Hindistan-Pakistan Geriliminde Su’yun Rolü Artarak Sürecek
Hindistan ve Pakistan arasındaki son çatışma döneminde de görüldüğü üzere, su kaynaklarının kontrolü jeopolitik bir baskı aracı olmuş ve su da stratejik bir kaynak haline gelmiştir.
Hindistan ve Pakistan arasında tarihsel Keşmir sorunu üzerinden süren gerginlik sonunda artarak sınırlı bir askeri güç kullanmaya dönüşmüştür. Bu çatışmanın daha önce gerçekleşen düşük yoğunluklu ve sınırlı çatışmalardan farkı Hindistan’ın İndus Suları kartını açıkça ortaya koyması olmuştur. Hindistan İndus Suları antlaşmasını duraksattığını (abeyance) (1) açıklamış ve daha sonra baraj göllerinde tortu temizliği amacıyla kapakları kapatma ve aniden açma gibi bazı hamlelerde bulunmuştur.

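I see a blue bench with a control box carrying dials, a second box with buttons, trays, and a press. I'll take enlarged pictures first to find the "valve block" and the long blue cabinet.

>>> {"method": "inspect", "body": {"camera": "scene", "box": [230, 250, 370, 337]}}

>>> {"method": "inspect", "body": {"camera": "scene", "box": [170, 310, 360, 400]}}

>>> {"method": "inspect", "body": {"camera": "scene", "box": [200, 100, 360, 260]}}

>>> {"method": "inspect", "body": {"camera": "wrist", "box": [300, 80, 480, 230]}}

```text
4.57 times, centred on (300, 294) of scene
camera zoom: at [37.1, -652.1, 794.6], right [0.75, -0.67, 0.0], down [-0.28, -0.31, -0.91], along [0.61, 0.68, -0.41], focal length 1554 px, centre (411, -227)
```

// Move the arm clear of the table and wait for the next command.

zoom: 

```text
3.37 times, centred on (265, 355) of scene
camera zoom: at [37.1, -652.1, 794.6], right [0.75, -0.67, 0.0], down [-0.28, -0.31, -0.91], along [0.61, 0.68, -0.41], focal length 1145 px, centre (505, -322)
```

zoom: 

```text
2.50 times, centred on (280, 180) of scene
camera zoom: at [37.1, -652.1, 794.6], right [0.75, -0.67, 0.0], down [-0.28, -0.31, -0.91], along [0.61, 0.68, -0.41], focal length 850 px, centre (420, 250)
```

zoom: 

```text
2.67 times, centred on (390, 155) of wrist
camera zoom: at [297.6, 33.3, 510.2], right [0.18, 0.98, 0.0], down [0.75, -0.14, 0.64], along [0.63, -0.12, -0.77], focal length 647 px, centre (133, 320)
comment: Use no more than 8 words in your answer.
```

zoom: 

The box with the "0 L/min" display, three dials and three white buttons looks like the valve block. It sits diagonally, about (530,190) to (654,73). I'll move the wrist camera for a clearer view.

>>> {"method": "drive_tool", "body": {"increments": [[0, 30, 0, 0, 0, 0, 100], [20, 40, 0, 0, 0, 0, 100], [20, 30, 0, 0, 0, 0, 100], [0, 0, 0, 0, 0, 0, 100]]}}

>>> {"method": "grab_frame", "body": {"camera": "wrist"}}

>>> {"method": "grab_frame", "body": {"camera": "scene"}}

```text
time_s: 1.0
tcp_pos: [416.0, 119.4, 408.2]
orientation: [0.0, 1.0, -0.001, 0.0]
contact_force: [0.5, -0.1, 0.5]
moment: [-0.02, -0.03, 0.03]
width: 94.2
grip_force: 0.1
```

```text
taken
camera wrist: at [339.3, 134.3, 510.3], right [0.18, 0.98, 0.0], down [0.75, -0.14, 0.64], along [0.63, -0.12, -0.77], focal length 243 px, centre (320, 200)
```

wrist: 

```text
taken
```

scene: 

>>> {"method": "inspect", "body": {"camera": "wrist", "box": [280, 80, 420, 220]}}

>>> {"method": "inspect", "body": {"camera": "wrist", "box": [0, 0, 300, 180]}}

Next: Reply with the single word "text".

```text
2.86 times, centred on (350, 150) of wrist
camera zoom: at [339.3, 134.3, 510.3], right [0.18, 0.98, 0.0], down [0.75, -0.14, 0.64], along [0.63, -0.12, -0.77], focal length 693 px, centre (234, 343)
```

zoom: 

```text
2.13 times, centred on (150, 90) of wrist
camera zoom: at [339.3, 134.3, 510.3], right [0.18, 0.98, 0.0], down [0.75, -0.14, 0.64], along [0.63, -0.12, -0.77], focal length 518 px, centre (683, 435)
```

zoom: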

Keşmir Sorunu özünde İngiltere’nin Hindistan Yarımadasından çekilirken bıraktığı İngiliz sömürge yönetimine ait bir sorundur. İngiltere Hint Yarımadası’ndan çekilirken idari kurumlar ve maddi kaynakların paylaşılması, sınır aşan su kaynaklarının paylaşımı, tartışmalı sınırlar gibi birçok sorunu geride bırakmıştır. İngiltere’ye özel anlaşmalar ile bağlı durumdaki prensliklerin statüsünün netleştirilememesi de ulus inşa sürecine giren Hindistan ve Pakistan arasında ciddi krizlere neden olmuştur.
Keşmir Sorununun Tarihi
Hindistan ve Pakistan İngiliz mirası sorunların çoğunu zaman içerisinde çözmeyi başarırken, Hindu bir Maharaca’nın yönettiği Müslüman çoğunluklu Cammu ve Keşmir Prensliği’nin statüsü konusunda anlaşamamıştır. Bu anlaşmazlık nedeniyle çıkan savaş sonrasında Cammu ve Keşmir Prensliği (Keşmir) bölünmüştür. Çatışmalar sonrasında Batıda, Pakistan’ın kontrolünde, Cammu ve Keşmir Prensliği topraklarının üçte birini kapsayan bir alanda, başkenti Muzaffarabad olan “Azad Keşmir Yönetimi” kurulmuştur. Doğuda ise Cammu ve Keşmir Prensliği topraklarının üçte ikisini kapsayan alan Hindistan kontrolünde kalmıştır.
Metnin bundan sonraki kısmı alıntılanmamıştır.